Sunrise or Sunset: Selective Comparison Learning for Subtle Attribute Recognition
Hong-Yu Zhou, Bin-Bin Gao, Jianxin Wu

TL;DR
This paper introduces a novel pairwise learning approach for subtle attribute recognition, specifically distinguishing sunrise from sunset, and demonstrates its effectiveness on a new dataset and other tasks like temperature estimation.
Contribution
The paper proposes a new selective pairwise learning strategy for subtle attribute recognition, outperforming existing methods and achieving state-of-the-art results on related tasks.
Findings
Our method surpasses baseline accuracy significantly.
Achieves better results than humans in sunrise-sunset classification.
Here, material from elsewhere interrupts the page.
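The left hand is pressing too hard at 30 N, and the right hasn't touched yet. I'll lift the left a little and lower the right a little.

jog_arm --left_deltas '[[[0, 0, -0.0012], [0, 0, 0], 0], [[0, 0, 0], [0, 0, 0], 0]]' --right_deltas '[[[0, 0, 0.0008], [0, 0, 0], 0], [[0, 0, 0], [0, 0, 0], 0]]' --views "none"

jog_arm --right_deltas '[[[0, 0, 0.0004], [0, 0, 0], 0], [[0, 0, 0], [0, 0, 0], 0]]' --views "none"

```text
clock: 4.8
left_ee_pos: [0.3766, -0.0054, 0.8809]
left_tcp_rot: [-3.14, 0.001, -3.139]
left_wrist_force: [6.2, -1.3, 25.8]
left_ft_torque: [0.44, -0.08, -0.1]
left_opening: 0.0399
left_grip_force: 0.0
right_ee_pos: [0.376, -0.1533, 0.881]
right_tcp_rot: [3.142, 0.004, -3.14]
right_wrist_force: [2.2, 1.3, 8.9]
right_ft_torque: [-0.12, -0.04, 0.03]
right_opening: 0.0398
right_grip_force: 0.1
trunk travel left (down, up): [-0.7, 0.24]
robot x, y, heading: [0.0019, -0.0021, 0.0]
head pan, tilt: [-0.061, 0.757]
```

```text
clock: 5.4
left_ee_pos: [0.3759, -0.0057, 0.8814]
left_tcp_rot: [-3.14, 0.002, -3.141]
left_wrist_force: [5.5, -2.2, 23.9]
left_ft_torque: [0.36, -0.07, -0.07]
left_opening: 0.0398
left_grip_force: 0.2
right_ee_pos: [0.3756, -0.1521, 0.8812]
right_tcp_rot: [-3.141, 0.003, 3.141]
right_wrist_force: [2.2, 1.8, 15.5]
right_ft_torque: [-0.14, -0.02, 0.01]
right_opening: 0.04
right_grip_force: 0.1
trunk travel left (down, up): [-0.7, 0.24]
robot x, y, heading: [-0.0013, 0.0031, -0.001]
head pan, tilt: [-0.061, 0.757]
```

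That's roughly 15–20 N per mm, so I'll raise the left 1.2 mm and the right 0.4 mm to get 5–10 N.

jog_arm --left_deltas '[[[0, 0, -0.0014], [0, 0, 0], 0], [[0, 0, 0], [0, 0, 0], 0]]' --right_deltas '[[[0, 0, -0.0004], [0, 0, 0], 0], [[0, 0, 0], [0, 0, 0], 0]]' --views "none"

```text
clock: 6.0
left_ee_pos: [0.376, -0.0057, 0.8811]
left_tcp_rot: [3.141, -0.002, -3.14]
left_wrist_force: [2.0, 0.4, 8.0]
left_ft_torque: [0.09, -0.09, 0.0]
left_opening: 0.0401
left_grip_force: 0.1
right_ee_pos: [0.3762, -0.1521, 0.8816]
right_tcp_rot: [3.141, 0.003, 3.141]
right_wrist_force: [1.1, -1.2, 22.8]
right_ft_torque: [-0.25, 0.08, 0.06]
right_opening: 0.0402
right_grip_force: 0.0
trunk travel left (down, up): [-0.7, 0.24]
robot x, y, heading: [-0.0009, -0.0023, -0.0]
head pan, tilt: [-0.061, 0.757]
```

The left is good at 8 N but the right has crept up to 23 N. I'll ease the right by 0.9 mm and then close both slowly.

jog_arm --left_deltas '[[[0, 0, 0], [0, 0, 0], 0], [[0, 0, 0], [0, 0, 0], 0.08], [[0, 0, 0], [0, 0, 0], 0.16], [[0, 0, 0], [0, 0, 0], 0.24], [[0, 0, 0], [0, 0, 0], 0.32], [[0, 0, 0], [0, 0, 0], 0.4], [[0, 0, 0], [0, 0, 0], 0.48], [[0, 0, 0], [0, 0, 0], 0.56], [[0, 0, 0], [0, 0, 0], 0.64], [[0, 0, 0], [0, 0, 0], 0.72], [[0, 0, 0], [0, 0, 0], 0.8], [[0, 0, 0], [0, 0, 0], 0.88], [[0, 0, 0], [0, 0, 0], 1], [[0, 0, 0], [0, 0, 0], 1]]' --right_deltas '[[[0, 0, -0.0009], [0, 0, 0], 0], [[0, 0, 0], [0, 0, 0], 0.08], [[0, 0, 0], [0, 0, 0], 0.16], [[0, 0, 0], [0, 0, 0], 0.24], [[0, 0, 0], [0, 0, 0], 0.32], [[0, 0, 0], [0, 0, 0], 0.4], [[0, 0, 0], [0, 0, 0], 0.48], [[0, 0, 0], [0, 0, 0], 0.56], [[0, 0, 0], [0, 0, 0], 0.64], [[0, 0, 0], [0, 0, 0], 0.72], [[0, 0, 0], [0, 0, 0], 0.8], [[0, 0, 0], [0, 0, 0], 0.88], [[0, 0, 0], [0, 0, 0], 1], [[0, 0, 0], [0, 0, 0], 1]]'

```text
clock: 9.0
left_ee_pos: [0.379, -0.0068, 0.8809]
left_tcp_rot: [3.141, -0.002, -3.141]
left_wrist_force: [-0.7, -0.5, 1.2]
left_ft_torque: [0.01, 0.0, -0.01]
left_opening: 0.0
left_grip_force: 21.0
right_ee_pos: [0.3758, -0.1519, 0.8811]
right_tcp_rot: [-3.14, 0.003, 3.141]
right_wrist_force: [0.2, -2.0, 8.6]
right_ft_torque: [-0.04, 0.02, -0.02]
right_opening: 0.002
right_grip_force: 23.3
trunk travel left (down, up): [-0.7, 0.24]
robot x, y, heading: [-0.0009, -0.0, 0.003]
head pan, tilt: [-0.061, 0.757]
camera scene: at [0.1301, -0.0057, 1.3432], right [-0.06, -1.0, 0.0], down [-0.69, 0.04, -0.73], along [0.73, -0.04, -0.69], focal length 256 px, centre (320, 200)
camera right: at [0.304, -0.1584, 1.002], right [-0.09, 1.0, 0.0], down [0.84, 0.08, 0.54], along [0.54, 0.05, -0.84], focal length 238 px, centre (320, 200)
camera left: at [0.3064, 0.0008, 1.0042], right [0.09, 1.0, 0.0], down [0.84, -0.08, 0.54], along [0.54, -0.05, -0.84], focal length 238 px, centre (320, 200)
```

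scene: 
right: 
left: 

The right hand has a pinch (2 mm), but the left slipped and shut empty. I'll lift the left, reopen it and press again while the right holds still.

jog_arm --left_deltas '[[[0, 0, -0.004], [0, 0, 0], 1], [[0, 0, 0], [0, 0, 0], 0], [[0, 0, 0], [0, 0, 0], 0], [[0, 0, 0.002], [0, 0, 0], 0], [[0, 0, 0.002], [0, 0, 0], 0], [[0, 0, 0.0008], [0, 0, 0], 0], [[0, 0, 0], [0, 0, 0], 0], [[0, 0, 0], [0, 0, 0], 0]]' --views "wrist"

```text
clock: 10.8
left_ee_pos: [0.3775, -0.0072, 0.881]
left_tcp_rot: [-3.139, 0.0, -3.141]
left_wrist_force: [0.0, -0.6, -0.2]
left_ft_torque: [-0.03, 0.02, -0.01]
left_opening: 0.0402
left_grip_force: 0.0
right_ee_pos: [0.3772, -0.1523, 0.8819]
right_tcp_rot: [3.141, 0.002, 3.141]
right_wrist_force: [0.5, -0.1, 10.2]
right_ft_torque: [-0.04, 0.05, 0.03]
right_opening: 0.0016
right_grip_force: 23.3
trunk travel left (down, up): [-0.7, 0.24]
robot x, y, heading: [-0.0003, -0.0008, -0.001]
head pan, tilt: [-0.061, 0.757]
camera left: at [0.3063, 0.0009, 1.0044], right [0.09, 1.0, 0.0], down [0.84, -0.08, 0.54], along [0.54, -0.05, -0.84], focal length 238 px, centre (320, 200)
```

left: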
Sets new state-of-the-art in temperature estimation.
Abstract
The difficulty of image recognition has gradually increased from general category recognition to fine-grained recognition and to the recognition of some subtle attributes such as temperature and geolocation. In this paper, we try to focus on the classification between sunrise and sunset and hope to give a hint about how to tell the difference in subtle attributes. Sunrise vs. sunset is a difficult recognition task, which is challenging even for humans. Towards understanding this new problem, we first collect a new dataset made up of over one hundred webcams from different places. Since existing algorithmic methods have poor accuracy, we propose a new pairwise learning strategy to learn features from selective pairs of images. Experiments show that our approach surpasses baseline methods by a large margin and achieves better results even compared with humans. We also apply our approach…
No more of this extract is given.